A thorough examination of conscience is strongly recommended. It is a time to evaluate how far we have fallen from the life Christ has called us to live. Too often, I think some view confession as a time to be mollified instead of convicted. If a good Catholic priest isn't going to knock me upside the head and say, "Straighten up!" Who will?
I pointed out to my brother that the Bible says we are to confess our sins to one another but rarely does this happen. I've been a member of countless Bible study groups and even in those with consistent prayer time (where the group prays for a member's needs), I never saw consistent confession. And I humbly submit a big reason for this was because of fear.

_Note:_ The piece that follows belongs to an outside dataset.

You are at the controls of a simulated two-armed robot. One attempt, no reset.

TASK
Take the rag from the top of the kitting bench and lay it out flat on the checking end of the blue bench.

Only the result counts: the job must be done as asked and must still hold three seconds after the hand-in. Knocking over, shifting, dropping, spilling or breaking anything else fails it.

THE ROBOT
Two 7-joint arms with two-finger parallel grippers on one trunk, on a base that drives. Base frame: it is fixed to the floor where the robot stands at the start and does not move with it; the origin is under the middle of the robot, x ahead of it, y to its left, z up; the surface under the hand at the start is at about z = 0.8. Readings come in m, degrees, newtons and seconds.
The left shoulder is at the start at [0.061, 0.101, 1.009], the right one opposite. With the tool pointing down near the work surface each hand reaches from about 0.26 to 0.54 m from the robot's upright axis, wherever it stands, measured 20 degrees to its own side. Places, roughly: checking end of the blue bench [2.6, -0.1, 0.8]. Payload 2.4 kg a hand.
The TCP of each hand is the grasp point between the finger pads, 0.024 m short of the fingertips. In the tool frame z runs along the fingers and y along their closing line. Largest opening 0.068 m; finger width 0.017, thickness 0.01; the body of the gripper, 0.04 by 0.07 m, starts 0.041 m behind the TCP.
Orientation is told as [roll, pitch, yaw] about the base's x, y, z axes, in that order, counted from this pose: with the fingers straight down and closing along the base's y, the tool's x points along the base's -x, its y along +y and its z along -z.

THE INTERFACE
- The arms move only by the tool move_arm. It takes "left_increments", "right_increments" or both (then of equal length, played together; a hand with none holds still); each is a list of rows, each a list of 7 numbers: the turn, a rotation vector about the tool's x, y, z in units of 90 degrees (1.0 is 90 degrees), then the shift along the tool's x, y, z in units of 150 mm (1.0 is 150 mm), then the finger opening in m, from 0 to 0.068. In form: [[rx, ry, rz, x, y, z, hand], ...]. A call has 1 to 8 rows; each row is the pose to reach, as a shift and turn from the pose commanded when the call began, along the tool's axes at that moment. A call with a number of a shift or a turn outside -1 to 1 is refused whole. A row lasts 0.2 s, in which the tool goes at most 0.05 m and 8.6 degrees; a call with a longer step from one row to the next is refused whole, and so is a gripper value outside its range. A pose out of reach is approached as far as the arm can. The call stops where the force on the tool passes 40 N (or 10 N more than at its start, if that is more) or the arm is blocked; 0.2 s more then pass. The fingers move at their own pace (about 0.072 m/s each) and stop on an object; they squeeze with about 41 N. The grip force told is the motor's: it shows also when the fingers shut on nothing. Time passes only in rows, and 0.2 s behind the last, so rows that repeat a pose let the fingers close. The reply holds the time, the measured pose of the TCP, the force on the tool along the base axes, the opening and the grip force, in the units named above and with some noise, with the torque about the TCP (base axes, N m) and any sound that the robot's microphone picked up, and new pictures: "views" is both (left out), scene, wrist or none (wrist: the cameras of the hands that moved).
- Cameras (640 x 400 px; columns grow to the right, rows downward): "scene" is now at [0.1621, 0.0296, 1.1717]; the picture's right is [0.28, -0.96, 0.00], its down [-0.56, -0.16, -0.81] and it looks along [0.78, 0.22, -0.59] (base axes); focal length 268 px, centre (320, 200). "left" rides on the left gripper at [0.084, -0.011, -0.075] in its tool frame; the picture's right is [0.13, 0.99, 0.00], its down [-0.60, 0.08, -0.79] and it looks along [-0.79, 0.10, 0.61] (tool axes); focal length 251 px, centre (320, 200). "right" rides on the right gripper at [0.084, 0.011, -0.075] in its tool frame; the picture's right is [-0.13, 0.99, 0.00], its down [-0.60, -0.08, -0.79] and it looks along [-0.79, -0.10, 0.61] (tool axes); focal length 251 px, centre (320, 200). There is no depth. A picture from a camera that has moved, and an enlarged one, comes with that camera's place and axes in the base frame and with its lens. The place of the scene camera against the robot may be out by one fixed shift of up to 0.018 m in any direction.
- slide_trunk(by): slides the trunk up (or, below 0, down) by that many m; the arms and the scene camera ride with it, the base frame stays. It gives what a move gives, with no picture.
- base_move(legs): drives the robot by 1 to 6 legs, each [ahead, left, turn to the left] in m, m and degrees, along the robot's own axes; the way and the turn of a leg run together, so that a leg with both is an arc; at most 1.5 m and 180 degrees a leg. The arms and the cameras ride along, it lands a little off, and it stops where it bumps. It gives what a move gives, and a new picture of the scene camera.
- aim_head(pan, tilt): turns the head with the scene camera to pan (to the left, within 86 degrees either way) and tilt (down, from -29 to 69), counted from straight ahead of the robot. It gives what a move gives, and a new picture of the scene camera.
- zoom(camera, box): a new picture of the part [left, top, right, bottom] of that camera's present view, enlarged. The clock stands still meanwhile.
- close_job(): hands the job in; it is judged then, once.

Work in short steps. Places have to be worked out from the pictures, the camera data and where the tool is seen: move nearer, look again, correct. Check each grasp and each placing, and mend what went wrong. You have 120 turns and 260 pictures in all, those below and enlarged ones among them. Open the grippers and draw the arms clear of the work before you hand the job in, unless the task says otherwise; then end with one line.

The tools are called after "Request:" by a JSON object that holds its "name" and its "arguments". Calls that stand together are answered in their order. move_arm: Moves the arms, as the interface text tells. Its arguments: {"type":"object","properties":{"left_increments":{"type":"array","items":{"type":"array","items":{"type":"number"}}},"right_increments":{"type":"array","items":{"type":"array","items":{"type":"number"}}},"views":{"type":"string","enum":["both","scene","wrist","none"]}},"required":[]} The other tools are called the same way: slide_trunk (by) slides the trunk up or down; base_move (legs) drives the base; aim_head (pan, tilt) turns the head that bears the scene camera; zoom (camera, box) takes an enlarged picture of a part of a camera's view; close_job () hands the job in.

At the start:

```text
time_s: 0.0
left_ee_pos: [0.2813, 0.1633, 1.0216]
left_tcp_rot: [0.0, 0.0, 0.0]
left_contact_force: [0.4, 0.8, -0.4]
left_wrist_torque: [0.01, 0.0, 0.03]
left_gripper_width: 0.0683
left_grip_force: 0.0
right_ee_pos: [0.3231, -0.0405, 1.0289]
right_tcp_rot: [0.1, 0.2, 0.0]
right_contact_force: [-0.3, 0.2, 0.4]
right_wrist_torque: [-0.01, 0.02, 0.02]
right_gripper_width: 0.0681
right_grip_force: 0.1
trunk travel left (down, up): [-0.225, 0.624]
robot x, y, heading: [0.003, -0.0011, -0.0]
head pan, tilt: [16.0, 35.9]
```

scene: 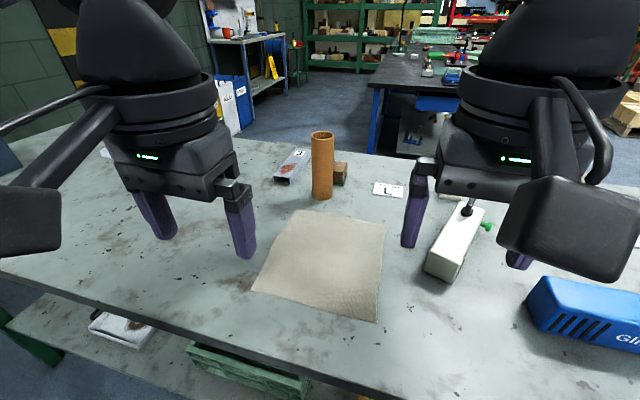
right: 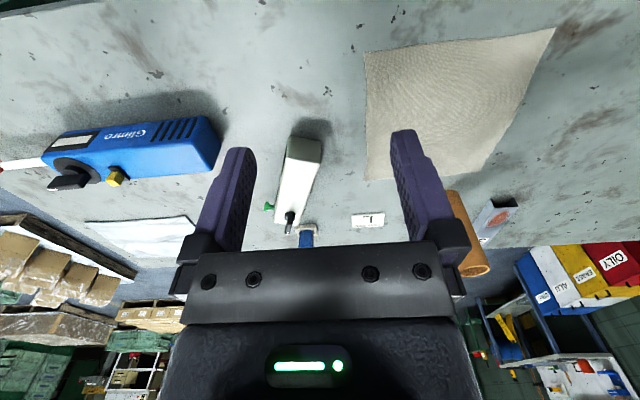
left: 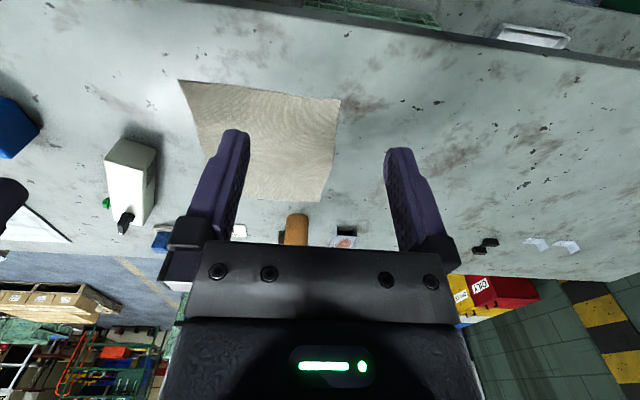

What are we, as Christians, afraid of? Judgement. We know we did something wrong. We would like to maintain the flimsy sense of "I'm Okay, You're Okay" in our fragile psyche. Our egos like to live in this comfy world where someone would pat us on the shoulder and say, "Now, now. It's all good. So you coveted your neighbor's new car. It's understandable given that you have a lousy job and just took out a second mortgage to pay for your kid's college tuition."
Worse, when we confess to someone who is not living under a vow of secrecy, we know there's a chance of it becoming grist for the rumor mill. Unfortunately, I've been a part of this myself. By listening to someone share a personal part of a brother or sister's struggle with sin, I assured myself it was "a prayer concern" and then passed it on to someone else. This is why I love it when a Catholic asks prayer for "a personal intention." I truly don't need to know the details. If someone is struggling with a sin, I'd rather have them say just that and I'll pray accordingly.
And that type of prayer is only part of the equation. If a person has sinned, they need to be forgiven. Jesus Christ forgives us, but who did He choose to be representative of Him while on earth? His apostles. So not only do we need prayer from our fellow brothers and sisters to help keep us from the temptation of sin, once we've fallen into sin - we then need forgiveness. The Bible is clear on the authority that Jesus Christ gave to His disciples to do this.
Sin is ugly, evil, and deadly to our soul. I praise God for our priests who have the authority to bestow this sacrament. And I can't help but wonder if the attempt to make the Sacrament of Reconciliation more of a "therapy session" was initiated by those who promote a blurred line of distinction between the laity and the priesthood. After all, if this sacrament is nothing more than a time to pour out your woes, anyone could listen.
But only the priest has the Biblical authority to forgive sin. Confidentially. Good for the Vatican for reminding us.